> **REQUEST**
Of the lines in the data below, count the ones holding the string "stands", and answer with that number only.
** Begin DATASET EXCERPT **
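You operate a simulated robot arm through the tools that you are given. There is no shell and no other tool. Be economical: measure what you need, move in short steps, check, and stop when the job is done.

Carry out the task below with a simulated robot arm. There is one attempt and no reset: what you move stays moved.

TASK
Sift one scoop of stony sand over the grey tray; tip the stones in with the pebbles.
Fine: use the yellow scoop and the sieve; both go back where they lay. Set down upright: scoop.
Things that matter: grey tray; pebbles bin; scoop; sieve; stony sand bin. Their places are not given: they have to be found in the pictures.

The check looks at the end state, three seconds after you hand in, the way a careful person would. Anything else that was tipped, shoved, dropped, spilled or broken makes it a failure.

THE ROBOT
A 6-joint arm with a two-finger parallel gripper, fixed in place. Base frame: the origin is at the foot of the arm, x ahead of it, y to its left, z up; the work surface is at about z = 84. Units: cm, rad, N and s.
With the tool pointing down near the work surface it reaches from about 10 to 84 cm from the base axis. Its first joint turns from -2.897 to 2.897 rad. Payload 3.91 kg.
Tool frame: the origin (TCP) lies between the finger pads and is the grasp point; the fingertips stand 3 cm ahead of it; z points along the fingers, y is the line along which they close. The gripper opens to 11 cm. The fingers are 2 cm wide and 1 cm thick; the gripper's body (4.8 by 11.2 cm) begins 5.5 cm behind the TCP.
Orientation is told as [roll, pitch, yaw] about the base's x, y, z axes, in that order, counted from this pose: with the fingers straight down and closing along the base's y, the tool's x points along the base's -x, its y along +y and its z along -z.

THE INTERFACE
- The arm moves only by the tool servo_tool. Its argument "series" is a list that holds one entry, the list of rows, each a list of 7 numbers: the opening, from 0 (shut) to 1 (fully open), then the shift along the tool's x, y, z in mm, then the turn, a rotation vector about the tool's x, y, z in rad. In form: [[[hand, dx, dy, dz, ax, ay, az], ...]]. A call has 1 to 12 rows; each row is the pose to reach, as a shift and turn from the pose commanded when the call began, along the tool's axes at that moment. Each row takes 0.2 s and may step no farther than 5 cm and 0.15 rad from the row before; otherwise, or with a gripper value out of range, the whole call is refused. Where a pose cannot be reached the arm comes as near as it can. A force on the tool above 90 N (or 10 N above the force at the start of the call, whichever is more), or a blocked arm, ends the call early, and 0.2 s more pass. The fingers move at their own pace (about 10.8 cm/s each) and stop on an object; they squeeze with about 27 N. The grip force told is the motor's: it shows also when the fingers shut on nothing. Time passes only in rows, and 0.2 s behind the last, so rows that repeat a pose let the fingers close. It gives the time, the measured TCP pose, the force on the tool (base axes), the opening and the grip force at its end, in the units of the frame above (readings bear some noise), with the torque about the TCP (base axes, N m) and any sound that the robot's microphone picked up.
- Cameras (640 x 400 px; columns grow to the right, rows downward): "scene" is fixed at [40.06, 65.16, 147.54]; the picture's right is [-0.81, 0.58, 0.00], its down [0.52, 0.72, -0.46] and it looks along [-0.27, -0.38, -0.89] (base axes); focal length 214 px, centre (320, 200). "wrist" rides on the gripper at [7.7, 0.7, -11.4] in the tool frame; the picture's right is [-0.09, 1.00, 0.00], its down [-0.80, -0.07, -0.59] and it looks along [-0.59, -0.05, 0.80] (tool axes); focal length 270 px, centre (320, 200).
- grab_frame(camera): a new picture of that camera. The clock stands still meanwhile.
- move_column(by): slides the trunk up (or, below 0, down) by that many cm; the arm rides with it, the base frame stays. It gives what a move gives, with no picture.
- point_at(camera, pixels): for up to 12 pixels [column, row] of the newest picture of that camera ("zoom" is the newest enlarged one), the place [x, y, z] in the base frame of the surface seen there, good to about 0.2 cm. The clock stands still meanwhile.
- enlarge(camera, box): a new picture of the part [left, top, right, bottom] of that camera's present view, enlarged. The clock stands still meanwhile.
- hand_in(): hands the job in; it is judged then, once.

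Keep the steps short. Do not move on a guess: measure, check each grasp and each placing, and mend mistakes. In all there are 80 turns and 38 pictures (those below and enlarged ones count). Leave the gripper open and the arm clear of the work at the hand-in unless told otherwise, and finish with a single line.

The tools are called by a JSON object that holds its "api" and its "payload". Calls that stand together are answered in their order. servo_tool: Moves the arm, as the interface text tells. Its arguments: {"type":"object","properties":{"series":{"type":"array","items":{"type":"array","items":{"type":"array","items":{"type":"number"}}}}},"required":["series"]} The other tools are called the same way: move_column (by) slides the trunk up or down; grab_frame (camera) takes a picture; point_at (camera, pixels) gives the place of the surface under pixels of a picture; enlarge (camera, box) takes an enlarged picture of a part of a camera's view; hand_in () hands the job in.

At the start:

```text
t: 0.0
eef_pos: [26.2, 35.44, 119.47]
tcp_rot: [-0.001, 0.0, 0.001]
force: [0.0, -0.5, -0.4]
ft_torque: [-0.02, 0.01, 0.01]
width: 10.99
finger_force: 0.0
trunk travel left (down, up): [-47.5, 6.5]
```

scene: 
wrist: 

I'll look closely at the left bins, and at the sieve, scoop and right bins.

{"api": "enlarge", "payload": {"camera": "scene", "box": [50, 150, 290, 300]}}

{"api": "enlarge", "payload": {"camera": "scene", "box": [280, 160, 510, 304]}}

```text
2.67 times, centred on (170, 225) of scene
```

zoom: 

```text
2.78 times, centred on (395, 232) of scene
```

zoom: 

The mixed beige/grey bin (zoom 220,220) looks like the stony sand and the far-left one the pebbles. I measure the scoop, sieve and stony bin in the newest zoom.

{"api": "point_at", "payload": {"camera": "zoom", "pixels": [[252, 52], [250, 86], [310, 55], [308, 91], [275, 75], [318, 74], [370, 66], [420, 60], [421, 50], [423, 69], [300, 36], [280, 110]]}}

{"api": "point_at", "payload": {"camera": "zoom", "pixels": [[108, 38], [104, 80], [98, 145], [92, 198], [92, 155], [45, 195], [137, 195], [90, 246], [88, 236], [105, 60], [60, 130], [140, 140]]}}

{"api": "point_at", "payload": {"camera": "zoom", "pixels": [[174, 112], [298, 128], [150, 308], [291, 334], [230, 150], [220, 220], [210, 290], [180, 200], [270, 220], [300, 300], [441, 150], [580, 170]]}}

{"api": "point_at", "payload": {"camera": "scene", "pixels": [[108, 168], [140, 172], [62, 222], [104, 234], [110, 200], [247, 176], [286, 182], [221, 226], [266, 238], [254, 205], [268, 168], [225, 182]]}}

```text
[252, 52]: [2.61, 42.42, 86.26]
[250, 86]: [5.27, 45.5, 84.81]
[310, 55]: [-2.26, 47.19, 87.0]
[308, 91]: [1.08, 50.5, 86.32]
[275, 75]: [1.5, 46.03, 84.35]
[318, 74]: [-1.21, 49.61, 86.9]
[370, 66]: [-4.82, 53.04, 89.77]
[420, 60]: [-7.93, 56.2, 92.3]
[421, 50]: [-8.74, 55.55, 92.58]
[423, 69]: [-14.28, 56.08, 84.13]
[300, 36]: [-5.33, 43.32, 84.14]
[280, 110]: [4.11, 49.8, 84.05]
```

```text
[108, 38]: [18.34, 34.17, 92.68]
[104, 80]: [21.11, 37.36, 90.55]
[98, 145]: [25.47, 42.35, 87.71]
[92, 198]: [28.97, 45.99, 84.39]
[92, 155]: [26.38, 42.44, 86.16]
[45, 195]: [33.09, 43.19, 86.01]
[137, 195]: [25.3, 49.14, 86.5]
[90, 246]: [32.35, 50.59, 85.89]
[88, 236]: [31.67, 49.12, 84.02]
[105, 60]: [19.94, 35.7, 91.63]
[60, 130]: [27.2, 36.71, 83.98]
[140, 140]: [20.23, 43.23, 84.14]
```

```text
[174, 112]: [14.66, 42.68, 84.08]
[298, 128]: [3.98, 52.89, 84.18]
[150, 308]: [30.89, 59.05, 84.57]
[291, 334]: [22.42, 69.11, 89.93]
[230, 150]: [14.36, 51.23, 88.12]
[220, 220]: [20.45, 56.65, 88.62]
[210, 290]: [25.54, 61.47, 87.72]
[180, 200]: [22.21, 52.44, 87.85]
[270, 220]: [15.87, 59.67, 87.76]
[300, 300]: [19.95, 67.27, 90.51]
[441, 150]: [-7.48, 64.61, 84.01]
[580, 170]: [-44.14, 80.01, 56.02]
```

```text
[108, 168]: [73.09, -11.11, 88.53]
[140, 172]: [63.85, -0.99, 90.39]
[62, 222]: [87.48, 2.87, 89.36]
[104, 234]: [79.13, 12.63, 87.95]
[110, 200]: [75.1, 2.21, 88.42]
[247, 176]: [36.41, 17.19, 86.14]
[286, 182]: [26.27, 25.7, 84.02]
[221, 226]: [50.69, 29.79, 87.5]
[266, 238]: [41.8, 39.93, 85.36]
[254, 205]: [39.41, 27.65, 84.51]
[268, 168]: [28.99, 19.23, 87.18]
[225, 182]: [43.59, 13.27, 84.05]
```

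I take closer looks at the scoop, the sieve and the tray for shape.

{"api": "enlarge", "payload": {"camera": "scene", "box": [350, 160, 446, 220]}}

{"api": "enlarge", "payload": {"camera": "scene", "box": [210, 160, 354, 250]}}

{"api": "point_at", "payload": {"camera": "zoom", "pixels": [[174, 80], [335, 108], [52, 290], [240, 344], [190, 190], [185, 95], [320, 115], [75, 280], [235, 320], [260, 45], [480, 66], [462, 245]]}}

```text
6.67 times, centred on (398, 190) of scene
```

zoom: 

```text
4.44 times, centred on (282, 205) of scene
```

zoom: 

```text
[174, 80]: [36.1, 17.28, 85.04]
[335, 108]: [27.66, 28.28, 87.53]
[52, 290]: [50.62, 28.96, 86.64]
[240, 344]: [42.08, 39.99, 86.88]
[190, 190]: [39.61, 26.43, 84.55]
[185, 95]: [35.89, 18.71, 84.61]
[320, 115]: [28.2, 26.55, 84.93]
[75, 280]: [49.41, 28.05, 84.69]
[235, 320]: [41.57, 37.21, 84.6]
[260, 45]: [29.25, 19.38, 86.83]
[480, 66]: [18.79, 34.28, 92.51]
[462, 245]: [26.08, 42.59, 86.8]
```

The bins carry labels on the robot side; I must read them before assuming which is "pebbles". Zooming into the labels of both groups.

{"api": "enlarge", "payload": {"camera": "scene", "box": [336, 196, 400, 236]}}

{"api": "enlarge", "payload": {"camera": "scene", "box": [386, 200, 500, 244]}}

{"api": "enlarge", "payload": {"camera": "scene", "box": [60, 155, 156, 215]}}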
** End DATASET EXCERPT **
> **ANSWER TO THE TASK**
3